A continuing source of exasperation is conflicting and incoherent health-and-safety guidance coming from the federal government, most recently exemplified by the Biden administration’s January promise to begin shipping 10 million Covid tests per month to the nation’s schools—which educate more than 50 million students—weeks after they would have been most useful. Pandemic politics aren’t helping matters. It’s evident in the mishmash of protocols that vary not only from state to state but also from district to district. It’s also evident in renewed hostility toward unions from the traditional critics of labor on the Right, who play on parental frustration to vilify teachers for keeping schools shuttered. The reality, of course, is not so simple. Classrooms are open across the country, but teachers are coming down with Covid themselves, leading to staff shortages in urban and rural districts alike. When Chicago teachers went on strike in January, they weren’t attempting to hold the city and parents hostage, as some would have it, but simply looking for a reasonable pause and clearer guidelines on health and safety; they were soon back to work. In New York, Mayor Eric Adams abandoned his opposition to remote learning not because of union demands, but because legions of parents have been keeping their kids at home, while students at some of the city’s largest high schools have staged walkouts in favor of suspending in-person classes when infection rates are high.
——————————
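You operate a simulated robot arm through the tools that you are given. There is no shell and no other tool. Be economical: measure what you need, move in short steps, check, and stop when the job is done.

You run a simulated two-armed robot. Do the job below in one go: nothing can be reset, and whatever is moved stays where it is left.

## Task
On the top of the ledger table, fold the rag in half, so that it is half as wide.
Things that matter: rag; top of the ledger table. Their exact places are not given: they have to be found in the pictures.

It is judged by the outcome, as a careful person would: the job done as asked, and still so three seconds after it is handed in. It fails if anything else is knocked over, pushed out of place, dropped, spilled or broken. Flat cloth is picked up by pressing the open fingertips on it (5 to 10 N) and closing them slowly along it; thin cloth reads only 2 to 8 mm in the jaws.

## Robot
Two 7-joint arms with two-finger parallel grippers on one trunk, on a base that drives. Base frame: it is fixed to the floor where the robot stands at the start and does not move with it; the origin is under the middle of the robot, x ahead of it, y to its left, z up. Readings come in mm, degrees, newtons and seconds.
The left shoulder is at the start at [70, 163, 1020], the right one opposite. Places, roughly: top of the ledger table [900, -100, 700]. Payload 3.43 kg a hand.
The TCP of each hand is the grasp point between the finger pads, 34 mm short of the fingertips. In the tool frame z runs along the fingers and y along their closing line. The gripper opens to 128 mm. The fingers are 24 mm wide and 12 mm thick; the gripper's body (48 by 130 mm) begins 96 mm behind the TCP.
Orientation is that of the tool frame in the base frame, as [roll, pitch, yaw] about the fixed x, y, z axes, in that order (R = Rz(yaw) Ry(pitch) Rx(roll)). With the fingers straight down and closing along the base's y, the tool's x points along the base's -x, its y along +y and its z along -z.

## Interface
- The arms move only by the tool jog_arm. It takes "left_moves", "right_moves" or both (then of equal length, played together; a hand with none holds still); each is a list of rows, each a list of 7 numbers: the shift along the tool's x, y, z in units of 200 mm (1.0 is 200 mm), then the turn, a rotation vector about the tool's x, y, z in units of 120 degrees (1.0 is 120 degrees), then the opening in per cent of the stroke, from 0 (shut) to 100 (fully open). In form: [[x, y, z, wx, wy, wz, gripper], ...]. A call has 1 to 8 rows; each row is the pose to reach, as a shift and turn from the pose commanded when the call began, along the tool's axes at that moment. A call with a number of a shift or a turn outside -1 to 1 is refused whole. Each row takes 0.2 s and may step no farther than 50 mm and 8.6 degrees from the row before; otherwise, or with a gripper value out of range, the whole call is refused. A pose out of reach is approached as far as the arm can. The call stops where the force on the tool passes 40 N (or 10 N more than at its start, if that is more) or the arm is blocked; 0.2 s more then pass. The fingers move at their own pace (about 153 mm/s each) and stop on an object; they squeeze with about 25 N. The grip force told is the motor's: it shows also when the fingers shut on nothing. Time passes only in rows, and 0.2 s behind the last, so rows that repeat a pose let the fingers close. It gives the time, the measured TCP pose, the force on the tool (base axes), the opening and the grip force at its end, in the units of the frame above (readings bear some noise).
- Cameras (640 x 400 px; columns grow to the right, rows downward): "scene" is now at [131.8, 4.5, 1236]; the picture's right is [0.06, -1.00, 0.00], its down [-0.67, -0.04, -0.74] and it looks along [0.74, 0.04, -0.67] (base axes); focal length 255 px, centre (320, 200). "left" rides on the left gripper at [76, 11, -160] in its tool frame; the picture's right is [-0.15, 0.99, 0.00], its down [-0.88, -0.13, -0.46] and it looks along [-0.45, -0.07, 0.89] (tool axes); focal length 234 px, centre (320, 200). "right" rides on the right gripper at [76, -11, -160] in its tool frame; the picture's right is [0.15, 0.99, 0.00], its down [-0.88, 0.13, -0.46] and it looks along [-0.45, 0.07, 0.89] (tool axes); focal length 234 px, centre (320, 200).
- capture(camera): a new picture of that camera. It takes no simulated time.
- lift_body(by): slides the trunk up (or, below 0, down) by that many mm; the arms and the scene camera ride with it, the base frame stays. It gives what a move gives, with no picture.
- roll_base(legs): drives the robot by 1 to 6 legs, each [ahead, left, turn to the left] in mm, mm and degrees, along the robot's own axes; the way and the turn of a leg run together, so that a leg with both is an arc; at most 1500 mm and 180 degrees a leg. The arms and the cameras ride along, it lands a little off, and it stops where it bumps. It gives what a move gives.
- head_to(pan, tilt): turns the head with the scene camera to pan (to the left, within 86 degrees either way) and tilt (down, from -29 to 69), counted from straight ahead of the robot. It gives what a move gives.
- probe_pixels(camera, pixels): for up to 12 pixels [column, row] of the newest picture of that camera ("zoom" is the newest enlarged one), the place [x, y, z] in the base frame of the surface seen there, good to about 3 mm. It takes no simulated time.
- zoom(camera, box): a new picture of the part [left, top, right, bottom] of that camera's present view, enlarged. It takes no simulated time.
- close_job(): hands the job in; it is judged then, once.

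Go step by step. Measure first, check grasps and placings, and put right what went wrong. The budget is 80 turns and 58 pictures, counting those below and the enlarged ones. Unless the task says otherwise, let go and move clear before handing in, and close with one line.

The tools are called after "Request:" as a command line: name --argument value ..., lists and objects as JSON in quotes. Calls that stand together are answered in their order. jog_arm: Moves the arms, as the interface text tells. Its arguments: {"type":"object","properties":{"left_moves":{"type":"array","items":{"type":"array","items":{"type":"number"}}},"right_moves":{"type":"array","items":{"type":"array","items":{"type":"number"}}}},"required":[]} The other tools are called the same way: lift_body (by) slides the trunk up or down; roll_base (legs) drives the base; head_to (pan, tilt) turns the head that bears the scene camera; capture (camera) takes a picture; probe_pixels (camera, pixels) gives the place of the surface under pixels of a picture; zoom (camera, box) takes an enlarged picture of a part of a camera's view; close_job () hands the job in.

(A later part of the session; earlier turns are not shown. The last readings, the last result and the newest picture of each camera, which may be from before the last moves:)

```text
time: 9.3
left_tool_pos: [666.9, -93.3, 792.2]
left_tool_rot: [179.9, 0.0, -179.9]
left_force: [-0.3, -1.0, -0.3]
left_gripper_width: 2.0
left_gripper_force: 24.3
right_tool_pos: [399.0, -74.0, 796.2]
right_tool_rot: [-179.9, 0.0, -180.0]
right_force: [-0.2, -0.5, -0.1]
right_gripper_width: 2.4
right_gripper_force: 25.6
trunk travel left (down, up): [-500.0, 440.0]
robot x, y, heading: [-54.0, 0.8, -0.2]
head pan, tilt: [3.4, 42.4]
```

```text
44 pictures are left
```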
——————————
Indeed, research shows that local demographics are a bigger factor than teachers’ unions in whether schools shut down or not.
“Last to close, first to open” is the emerging mantra when it comes to keeping school in session, and it seems at least that most parties are coming around to that position. With time it’s become clear that long-term closure of schools is not an option. But then we need to address the problems magnified by the pandemic. There has to be better leadership and consistency in guidance from elected officials, who must also ensure access to testing and masking while pushing for updates to aging facilities and ventilation systems. Schools should involve parents in crafting contingency plans for keeping classrooms open, and administrators should focus on hiring and ensuring sufficient backup staff and support. All the while, priority must be given to the needs of students—not just access to technology, but also programs for additional instruction, mental health, and social re-engagement. Americans have long professed to value public education, but it took a pandemic to remind us of just how much we need it.